Today is the first Sunday of Advent, the start of the new church year, and so it is fitting that Jesus tells us to look for the signs of the times, at what is drawing near. Look at the fig tree, for just as it sends forth leaves in spring, the kingdom of God is being born among you. And yet, what is this kingdom of God we anticipate? This is not a question without import in our world today.
Scripture gives us two primary images of the Kingdom, images that are not consonant with one another. On the one hand, it is the kingdom of the pure: the small group of those who have been righteous in the eyes of God. In the last few weeks, our daily prayer readings have been taken from Maccabees, which embodies this vision, and I have to say, I found them distinctly unsettling. The story is a simple one: after the death of Alexander the Great, his empire was carved up among his closest friends, and Israel found itself under the control of Antiochus Epiphanes, a pagan ruler who was determined to spread his own culture and wipe out the practices of God’s chosen people. And so he planted Greek institutions in Israel: gymnasiums, schools, and theaters, and many of the Jews liked them, erased the marks of their circumcision, and abandoned their own religion.[1] Then Mattathias arose, a righteous Jew, and he and his sons refused to abandon their faith. Instead, they rallied the remaining faithful Jews in mountains and in forests, waged battle against Antiochus, regained control of their land, purified the holy places, and re-established the Temple in Jerusalem. Mission accomplished!
It is a story of divine triumph, but reading it, in these times, I found myself wondering: how is this story different from the story that ISIS/Daesh tells itself? After all, they would say that they are waging war in the name of their God against a form of Western cultural imperialism that has led their own people to abandon their traditional practices, adopt foreign customs, and debase their religion. And their goal is nothing less than the re-purification of the land they believe is theirs, by gaining control of the land, abolishing common practices, slaughtering people who do not interpret the faith as they do, and enforcing compliance with religious law. My point is this: that narrative is in our Bible, too, and we have to admit that it’s there.

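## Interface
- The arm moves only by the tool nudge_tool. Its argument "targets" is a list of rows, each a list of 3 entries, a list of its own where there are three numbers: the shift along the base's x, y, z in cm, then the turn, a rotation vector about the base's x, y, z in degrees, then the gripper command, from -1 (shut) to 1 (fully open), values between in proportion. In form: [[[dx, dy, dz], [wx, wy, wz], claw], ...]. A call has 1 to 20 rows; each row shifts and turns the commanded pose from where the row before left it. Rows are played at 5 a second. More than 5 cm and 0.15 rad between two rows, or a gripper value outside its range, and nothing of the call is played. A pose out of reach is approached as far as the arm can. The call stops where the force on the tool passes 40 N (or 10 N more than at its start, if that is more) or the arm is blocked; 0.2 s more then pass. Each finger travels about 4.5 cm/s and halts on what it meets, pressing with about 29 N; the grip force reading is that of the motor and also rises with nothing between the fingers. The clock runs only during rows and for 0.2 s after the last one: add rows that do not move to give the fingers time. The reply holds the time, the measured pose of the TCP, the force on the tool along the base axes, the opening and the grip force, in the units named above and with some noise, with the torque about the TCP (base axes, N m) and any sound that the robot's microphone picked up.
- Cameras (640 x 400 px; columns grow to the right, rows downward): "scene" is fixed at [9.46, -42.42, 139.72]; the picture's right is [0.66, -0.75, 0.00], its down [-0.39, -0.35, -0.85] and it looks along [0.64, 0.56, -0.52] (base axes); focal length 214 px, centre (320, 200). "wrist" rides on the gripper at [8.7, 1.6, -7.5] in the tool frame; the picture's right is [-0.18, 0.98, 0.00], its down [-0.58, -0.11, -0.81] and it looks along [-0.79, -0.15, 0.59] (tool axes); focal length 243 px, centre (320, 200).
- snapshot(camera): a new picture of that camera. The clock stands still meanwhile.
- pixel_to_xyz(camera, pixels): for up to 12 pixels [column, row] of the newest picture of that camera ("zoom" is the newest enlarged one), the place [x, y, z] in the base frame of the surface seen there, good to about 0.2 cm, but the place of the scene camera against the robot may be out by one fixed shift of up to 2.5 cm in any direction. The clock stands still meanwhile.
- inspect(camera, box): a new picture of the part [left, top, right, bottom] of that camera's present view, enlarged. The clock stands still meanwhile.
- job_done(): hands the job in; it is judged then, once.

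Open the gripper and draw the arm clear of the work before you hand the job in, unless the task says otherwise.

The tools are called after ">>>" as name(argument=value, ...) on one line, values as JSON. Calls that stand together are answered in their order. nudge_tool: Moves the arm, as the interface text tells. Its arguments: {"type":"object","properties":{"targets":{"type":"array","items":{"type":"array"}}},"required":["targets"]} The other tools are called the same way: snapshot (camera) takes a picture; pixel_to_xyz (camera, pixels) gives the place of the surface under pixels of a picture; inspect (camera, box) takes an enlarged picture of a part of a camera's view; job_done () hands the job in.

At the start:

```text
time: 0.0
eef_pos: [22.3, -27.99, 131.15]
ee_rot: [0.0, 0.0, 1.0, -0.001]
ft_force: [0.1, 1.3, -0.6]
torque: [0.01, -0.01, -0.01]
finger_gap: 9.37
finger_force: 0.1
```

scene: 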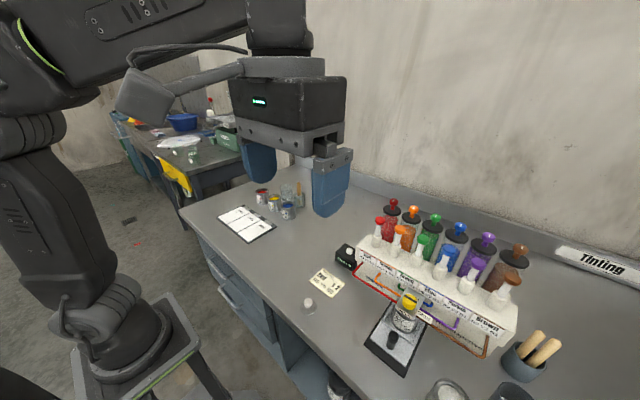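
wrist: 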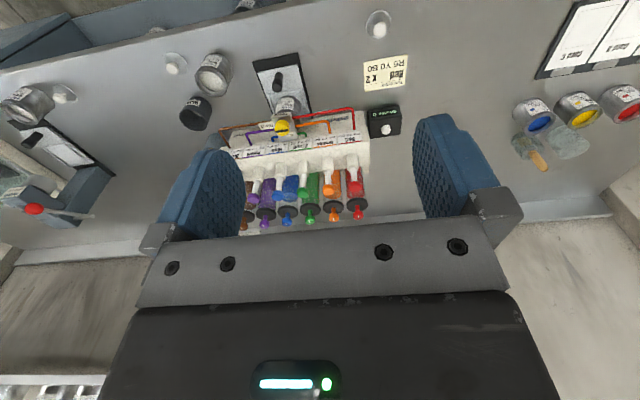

But it does not control us or our lives, and it does not guide our interpretation of the whole, because there exists alongside it a competing vision, which is not a tiny kingdom of the pure, but an expansive kingdom that gathers the all peoples of the earth into harmony. Listen to these words from Isaiah: “In days to come the mountain of the Lord’s house shall be established as the highest of the mountains and shall be raised above the hills; all the nations shall stream to it. Many peoples shall say, ‘Come, let us go up to the mountain of the Lord...that he may teach us his ways and that we may walk in his paths.’” (Is 2:2-3) Isaiah predicts a future in which all peoples will turn to Jerusalem, will study the law of God and be united in peace, “beating their swords into plowshares” (2:4) and forgetting the terrible arts of war. Later, he is even more explicit: “In that day Israel will be the third with Egypt and the Assyrians, a blessing in the midst of the earth, whom the Lord of hosts has blessed, saying, ‘Blessed be Egypt my people, and Assyria the work of my hands, and Israel my heritage.” (Is 19:24-25) Third with the Egyptians and the Assyrians, each of which had at times been enemies of Israel. And yet, here God claims these alien peoples as God’s own, saying, “my people,” “the work of my hands,” and “my inheritance.”
These two visions exist side-by-side in our scriptures, except that as Israel moves further into monotheism, the vision of the kingdom of the pure begins to wane, and the claims that God is god of all the earth gain strength. For if there is only one God, then all peoples are God’s, without exception. The question becomes whether they know it and how they live it.
The theologian John Zizioulas has written provocatively on what it means to be in right relationship with those who are different than ourselves (which is everyone). (There’s only one You.) And he writes that fear of the Other is original sin, for when Adam and Eve rejected God himself, who was Other than they were, they set in motion a world order in which the Other is seen as an enemy and a threat rather than as one to be welcomed. (Communion and Otherness, 1-2). Think about it: if we reject God, the Other who is entirely good, how likely are we to welcome one another, who are rather...spotty. But Zizioulas does not stop there; he continues by looking, not at what we have made of the world, but at God, who is three-in-one. And he writes that because God is Trinity, otherness is necessary to unity. Too often, we fall into the trap of acting as if unity requires uniformity, but the truth is that we can be united to others only if they differ from us, because if they don’t, they are us. It is precisely this work of reaching out to those who are different that Jesus did when he took on human flesh, reaching out of his godhead into our humanity, so that we could make of him a bridge and find our way back to God and to one another.
That’s a lot of theology to lay on you on a Sunday morning (when many of you are still in a turkey coma), but the thing is, it matters. It matters because our world, our country, and our culture are becoming a battleground between those who wish to bring about a reign of the pure, and those who wish to embrace the other. ISIS, Al Queda, the racists, the people who want to expel immigrants and keep out refugees, the people who wish to make Christianity the law of our land, what are they seeking if not a culture in which people look like they do, dress like they do, and conform to their values in all ways? And we -- we who cling to a different hope, we who believe that all are God’s children, that each person deserves a fair chance to make a good life, that peoples who differ from one another and disagree with one another can nevertheless learn from one another and live together in peace -- we have to realize that this inclusive outcome is not inevitable. The future is in God’s hands, but we have a duty to witness to the love of God, which is extended not because of who we are, but in spite of it: the love that is offered to each and every human being, messed up and broken and confused as we are, because what matters in the end is not who we are, but who God is.
And so, beloved, this is my prayer for you at the turning of the year: “may the Lord make you increase and abound in love for one another and for all... that you may be blameless before our God and Father at the coming of the Lord Jesus with all his saints.” (I Thess 3:12-13) Amen.
[1] You may be wondering how one erases the marks of circumcision; I have no idea!